Livre bâtard tout de même, entre un livre historique et un livre auto-fictionnel (?) dans lequel un narrateur au présent explique son état d'esprit et sa manière de construire son histoire. Son histoire étant de raconter un fait qu'il estime majeur de la 2eGM.
Je reste dubitatif. Je ne sais pas ce que je pense de cette forme. A la fois, ça donne une certaine saveur dans la narration, et peut aussi faire passer la passion de Binet pour son sujet. On la palpe. Et ça c'est bien. Oui, il en devient donc un passeur et à ce titre pas neutre et donc intérêt de le connaître... Ben, en rédigeant cela (toujours spontanément), je pense plutôt du bien de la chose et de l'objet, finalement.
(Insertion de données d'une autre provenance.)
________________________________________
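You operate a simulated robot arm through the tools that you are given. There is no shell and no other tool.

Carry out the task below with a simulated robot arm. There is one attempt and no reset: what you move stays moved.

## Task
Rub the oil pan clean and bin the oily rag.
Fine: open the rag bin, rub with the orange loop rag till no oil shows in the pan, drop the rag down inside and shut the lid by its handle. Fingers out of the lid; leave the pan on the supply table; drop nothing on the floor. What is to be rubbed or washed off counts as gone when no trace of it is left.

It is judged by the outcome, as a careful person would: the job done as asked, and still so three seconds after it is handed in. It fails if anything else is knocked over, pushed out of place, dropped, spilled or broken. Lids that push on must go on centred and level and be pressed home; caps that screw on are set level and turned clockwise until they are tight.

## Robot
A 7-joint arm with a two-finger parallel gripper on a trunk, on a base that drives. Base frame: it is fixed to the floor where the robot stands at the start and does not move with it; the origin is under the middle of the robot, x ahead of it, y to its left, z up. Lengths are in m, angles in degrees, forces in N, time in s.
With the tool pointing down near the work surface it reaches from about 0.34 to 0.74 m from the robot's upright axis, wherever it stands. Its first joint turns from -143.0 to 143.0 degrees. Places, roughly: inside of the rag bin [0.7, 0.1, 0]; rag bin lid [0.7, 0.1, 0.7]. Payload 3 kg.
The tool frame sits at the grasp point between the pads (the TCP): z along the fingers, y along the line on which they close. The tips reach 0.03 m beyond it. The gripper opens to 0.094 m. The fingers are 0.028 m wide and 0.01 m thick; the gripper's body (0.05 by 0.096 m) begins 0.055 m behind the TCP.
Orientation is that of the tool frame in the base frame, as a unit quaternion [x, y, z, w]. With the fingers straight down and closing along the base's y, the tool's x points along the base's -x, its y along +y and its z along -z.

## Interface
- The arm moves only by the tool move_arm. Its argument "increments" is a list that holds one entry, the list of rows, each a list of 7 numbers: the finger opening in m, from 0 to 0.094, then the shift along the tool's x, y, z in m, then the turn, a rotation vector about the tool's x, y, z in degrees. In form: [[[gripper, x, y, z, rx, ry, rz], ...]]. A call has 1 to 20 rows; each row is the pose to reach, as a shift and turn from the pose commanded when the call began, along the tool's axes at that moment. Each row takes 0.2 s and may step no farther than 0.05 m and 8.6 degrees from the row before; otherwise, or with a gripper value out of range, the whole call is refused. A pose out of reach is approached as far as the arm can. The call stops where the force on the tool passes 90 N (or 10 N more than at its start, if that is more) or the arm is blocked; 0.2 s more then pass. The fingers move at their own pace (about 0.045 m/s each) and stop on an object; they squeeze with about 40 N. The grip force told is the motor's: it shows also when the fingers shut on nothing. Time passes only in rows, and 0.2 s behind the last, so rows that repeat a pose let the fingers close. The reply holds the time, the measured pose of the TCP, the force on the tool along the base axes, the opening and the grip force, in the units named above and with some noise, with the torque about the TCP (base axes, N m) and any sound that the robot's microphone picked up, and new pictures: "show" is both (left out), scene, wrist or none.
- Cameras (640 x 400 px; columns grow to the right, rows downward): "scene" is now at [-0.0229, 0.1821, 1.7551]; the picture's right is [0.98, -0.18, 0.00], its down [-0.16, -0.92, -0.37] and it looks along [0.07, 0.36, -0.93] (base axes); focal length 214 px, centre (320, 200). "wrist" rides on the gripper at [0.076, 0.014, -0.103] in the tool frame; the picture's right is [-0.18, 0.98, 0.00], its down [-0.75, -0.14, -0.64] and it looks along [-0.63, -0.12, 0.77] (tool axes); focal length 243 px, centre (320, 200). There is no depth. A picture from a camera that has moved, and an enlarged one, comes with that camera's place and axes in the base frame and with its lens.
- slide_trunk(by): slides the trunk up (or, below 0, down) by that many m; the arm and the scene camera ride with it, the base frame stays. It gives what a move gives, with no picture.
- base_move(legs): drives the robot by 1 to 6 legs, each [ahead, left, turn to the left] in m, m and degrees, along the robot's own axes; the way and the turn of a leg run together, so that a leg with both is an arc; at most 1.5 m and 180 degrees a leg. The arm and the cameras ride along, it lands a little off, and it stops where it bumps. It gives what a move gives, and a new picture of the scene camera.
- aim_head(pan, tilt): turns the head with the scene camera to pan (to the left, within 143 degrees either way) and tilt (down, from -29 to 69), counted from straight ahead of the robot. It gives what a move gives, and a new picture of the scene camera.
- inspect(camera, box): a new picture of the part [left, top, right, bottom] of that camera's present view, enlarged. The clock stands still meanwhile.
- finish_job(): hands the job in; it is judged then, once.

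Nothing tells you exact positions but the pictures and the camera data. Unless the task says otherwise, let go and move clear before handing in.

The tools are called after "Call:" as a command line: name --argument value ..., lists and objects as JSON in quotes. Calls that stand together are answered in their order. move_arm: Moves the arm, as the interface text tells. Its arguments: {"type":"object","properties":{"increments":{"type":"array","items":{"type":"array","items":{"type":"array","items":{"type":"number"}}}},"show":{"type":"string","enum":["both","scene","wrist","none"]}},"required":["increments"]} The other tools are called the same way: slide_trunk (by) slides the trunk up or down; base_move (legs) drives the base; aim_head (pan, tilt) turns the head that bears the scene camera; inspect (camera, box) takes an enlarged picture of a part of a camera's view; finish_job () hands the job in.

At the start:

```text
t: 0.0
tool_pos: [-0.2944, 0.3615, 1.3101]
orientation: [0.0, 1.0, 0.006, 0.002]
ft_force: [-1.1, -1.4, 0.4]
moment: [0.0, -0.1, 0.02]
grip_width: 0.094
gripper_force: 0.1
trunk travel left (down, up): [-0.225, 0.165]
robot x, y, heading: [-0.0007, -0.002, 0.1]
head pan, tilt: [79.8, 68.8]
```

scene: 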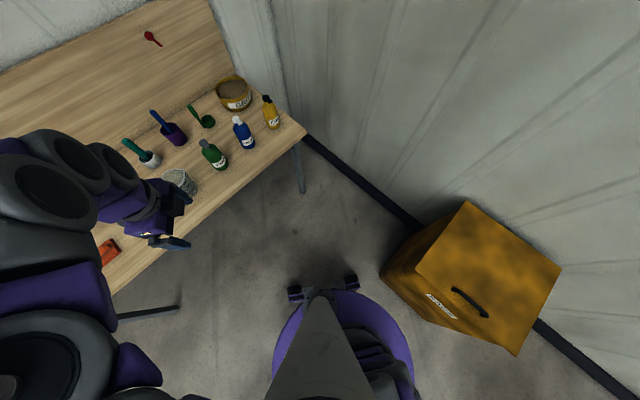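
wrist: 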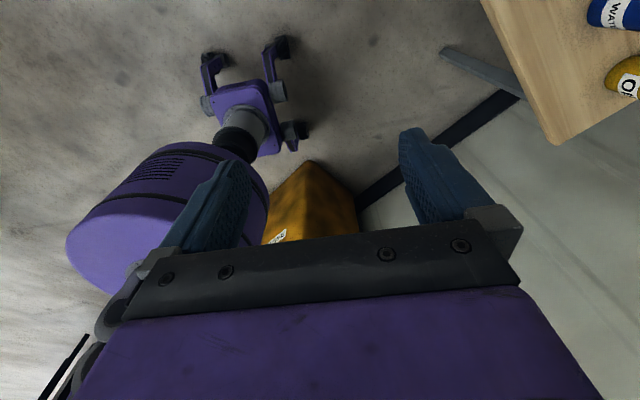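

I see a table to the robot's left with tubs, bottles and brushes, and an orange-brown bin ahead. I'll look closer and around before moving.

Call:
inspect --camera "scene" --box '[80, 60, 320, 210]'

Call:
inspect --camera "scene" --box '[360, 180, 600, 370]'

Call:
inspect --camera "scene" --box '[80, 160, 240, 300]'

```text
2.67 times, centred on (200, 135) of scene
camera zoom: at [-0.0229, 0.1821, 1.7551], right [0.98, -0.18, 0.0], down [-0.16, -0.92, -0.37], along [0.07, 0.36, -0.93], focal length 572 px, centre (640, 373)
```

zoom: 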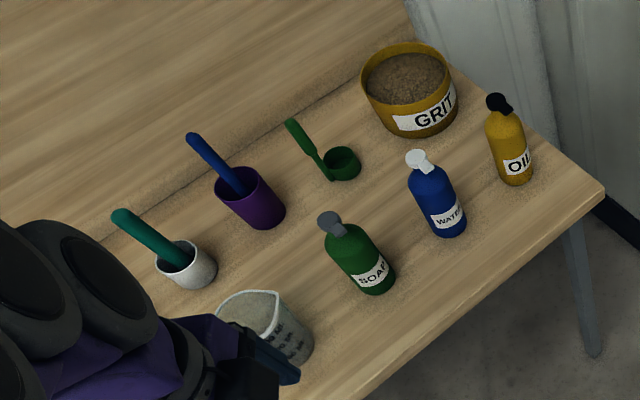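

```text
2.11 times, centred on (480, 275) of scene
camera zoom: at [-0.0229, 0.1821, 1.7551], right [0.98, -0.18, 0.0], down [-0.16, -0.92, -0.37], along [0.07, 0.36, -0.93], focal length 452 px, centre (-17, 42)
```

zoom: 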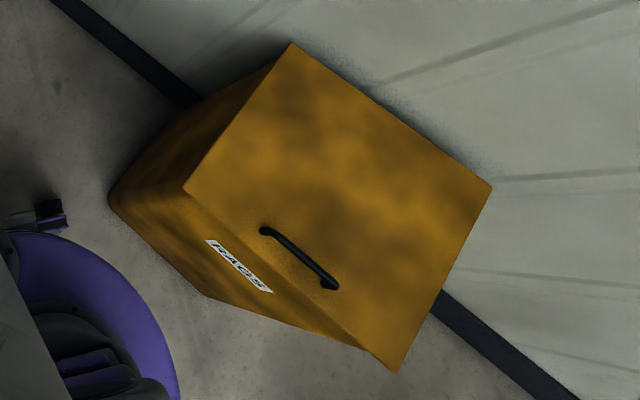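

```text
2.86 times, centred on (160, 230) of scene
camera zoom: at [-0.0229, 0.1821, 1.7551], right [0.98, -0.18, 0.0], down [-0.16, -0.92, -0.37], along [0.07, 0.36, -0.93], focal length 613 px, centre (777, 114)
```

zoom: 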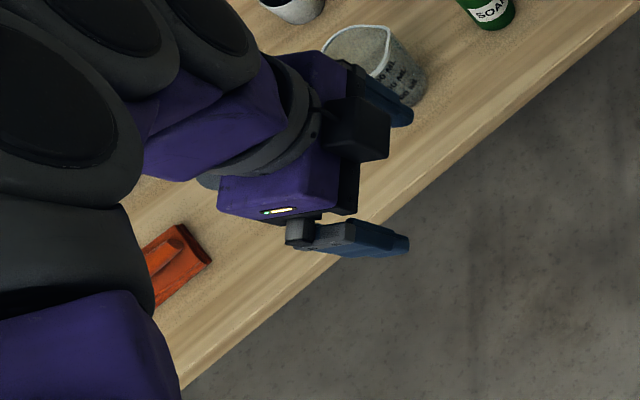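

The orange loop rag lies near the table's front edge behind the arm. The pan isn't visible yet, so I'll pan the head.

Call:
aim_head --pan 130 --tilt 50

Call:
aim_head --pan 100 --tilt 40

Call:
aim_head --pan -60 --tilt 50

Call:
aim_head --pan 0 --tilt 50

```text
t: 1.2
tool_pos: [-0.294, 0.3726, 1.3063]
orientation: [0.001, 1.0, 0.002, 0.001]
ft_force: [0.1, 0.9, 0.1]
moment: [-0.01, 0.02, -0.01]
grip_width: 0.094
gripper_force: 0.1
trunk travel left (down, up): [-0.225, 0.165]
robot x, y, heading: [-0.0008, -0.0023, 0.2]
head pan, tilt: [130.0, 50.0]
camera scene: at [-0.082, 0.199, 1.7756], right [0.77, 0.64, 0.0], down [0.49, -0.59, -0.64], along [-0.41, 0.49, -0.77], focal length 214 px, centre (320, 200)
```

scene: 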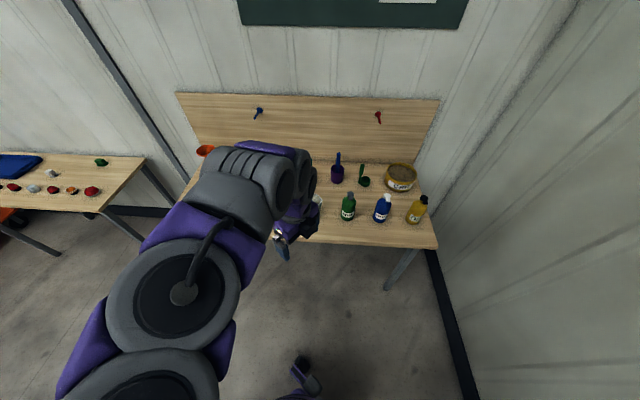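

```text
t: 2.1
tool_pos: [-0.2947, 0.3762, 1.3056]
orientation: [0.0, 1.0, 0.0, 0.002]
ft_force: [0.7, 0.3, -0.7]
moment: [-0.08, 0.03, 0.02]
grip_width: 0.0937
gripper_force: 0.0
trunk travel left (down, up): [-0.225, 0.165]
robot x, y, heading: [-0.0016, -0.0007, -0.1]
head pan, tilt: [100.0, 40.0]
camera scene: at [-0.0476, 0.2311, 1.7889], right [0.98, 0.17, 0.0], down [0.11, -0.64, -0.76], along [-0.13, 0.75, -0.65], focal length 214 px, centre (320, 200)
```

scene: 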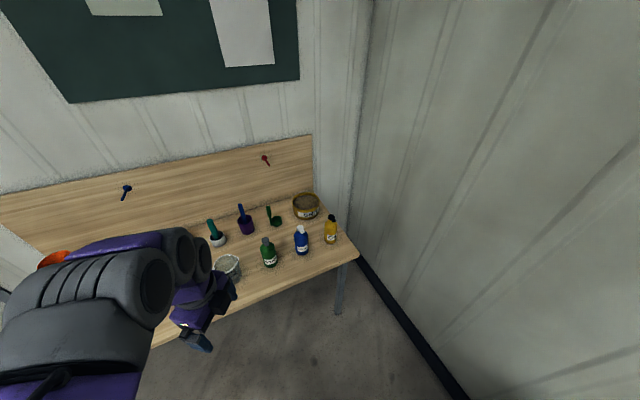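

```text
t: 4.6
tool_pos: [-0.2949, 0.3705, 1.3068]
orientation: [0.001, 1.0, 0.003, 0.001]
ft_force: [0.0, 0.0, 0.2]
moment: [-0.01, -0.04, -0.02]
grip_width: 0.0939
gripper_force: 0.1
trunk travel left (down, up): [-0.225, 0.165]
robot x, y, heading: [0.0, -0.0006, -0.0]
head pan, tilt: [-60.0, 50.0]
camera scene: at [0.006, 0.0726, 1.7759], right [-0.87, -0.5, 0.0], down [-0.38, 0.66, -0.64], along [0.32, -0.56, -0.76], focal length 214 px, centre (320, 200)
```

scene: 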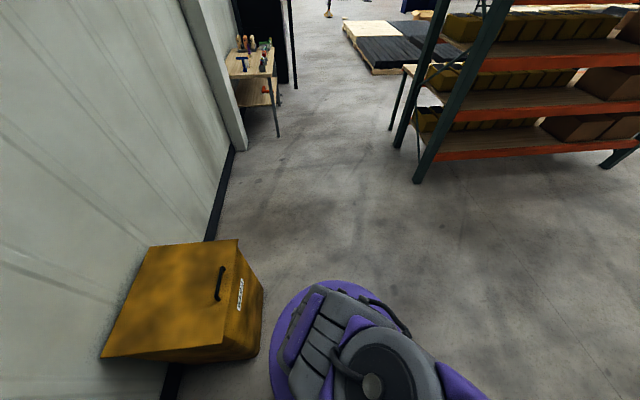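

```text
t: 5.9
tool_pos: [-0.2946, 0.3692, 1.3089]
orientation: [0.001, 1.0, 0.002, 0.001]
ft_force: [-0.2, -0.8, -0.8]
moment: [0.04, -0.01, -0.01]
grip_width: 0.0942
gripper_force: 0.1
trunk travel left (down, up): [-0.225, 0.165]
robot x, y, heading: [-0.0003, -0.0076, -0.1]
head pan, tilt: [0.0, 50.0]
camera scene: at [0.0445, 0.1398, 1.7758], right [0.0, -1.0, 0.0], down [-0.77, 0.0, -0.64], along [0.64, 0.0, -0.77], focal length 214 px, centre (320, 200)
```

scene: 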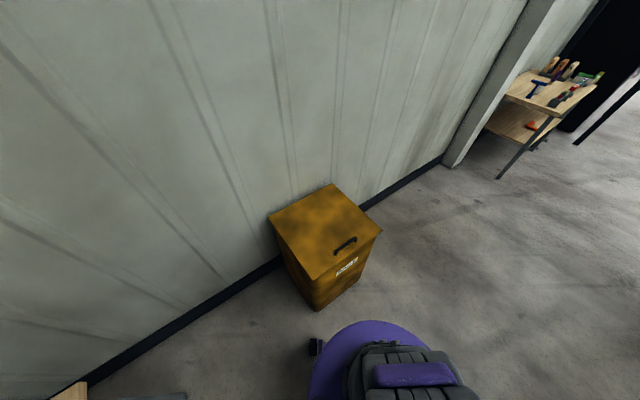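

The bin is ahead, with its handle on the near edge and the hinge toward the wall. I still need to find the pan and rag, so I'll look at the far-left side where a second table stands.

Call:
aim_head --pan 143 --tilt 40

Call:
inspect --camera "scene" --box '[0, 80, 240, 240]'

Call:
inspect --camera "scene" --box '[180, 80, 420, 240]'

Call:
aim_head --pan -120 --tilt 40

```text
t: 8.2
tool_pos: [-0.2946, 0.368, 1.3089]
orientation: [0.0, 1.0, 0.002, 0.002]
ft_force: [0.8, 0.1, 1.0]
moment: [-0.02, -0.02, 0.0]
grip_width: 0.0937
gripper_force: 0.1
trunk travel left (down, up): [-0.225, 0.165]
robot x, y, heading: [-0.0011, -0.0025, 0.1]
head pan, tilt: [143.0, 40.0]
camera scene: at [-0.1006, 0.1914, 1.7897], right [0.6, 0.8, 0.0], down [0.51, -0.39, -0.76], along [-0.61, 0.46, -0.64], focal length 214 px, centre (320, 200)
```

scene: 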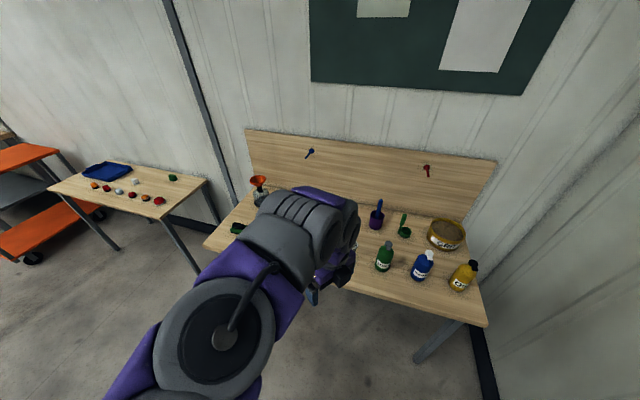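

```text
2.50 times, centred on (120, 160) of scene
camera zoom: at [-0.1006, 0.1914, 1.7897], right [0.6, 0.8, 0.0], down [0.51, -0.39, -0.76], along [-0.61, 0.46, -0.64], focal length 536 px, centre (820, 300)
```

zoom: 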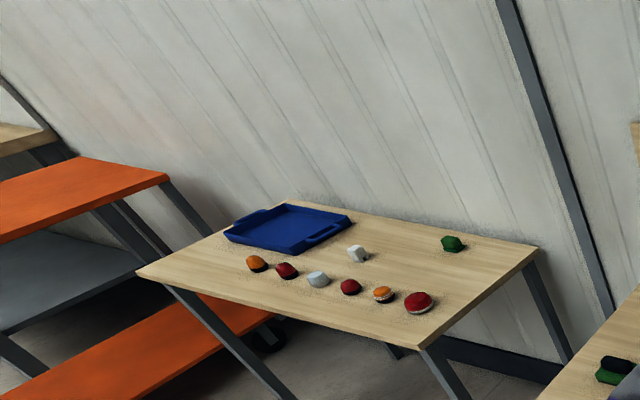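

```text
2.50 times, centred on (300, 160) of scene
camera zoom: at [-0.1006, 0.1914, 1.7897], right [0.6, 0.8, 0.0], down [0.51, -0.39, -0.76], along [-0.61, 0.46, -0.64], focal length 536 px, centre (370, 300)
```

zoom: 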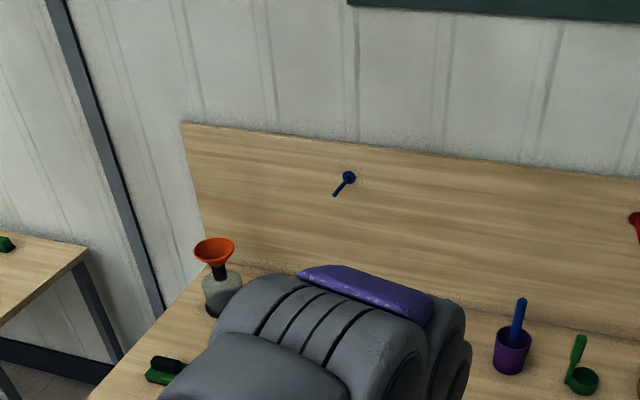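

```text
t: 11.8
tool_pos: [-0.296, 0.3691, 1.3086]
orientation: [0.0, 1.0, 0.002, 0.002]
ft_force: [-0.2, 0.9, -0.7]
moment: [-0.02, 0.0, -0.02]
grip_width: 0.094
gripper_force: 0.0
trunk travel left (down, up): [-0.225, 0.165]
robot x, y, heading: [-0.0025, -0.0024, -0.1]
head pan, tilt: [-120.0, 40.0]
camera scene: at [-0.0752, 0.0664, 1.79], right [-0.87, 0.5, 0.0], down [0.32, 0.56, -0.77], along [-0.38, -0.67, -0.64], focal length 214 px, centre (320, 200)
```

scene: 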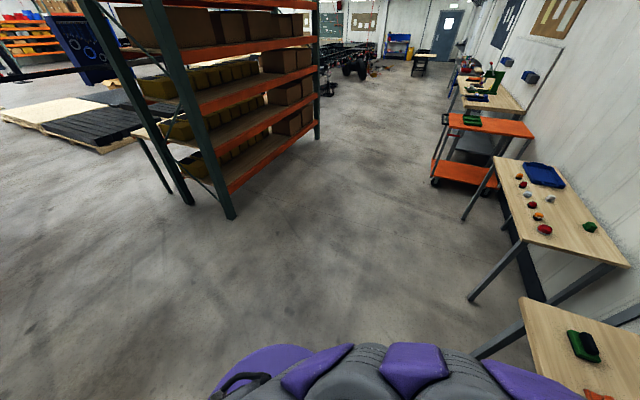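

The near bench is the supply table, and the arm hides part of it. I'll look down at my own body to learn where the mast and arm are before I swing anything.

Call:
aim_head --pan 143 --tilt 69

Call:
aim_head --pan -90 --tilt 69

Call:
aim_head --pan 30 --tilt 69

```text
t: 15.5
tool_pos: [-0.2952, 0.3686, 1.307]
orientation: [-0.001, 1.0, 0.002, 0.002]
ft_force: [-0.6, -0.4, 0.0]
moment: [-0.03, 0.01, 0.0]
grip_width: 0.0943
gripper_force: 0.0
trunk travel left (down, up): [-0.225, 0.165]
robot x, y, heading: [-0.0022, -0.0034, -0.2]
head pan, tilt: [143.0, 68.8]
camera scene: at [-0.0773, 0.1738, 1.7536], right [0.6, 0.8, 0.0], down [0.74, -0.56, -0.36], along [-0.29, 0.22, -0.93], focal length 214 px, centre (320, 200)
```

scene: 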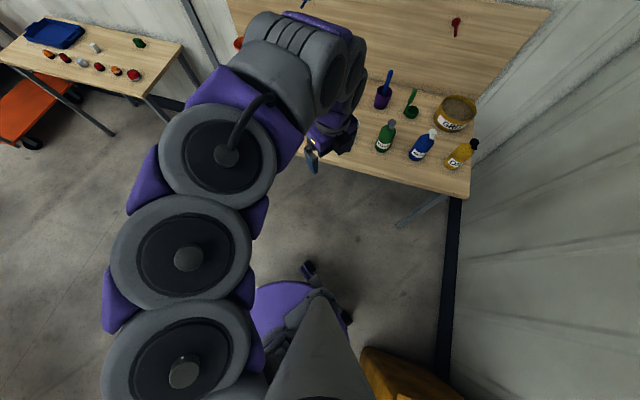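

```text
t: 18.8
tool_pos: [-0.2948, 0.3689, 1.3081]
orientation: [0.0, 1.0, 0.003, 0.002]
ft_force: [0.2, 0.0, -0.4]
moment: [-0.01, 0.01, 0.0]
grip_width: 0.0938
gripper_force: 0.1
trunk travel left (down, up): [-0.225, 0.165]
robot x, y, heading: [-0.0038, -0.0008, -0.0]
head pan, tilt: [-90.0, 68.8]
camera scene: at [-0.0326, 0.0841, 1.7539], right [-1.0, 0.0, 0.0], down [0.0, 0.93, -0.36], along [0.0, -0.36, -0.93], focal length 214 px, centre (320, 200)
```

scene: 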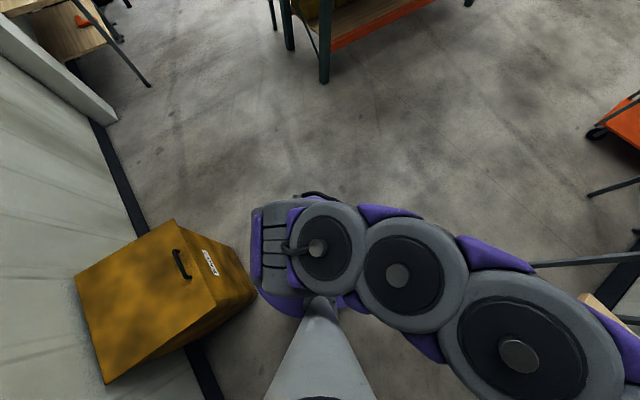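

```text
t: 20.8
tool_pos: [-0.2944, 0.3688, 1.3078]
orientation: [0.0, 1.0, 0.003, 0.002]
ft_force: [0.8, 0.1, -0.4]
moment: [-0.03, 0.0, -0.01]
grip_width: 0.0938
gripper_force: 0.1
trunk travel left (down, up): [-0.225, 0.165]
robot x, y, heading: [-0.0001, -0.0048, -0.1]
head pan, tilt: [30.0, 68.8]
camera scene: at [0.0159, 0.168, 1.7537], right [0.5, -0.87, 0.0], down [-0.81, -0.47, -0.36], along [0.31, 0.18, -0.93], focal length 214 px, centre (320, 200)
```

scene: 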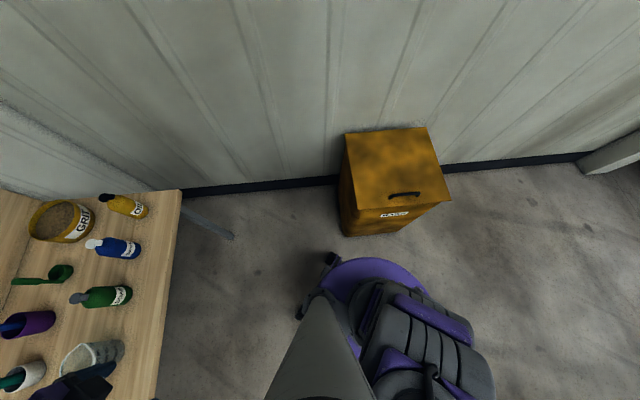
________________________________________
Certaines descriptions des faits sont un peu longuettes pour moi, mais ça fait partie du jeu proposé.
Je n'aurais pas du tout attribué un Goncourt du premier roman, parce que sur le plan purement littéraire on n'y est pas. Mais un prix du premier roman historique, peut-être. Mouais...
En tout cas, en soi, cette lecture en vaut le prix. (Et je ne dis pas cela seulement parce que je l'ai trouvé à 1euro dans une librairie de seconde main.)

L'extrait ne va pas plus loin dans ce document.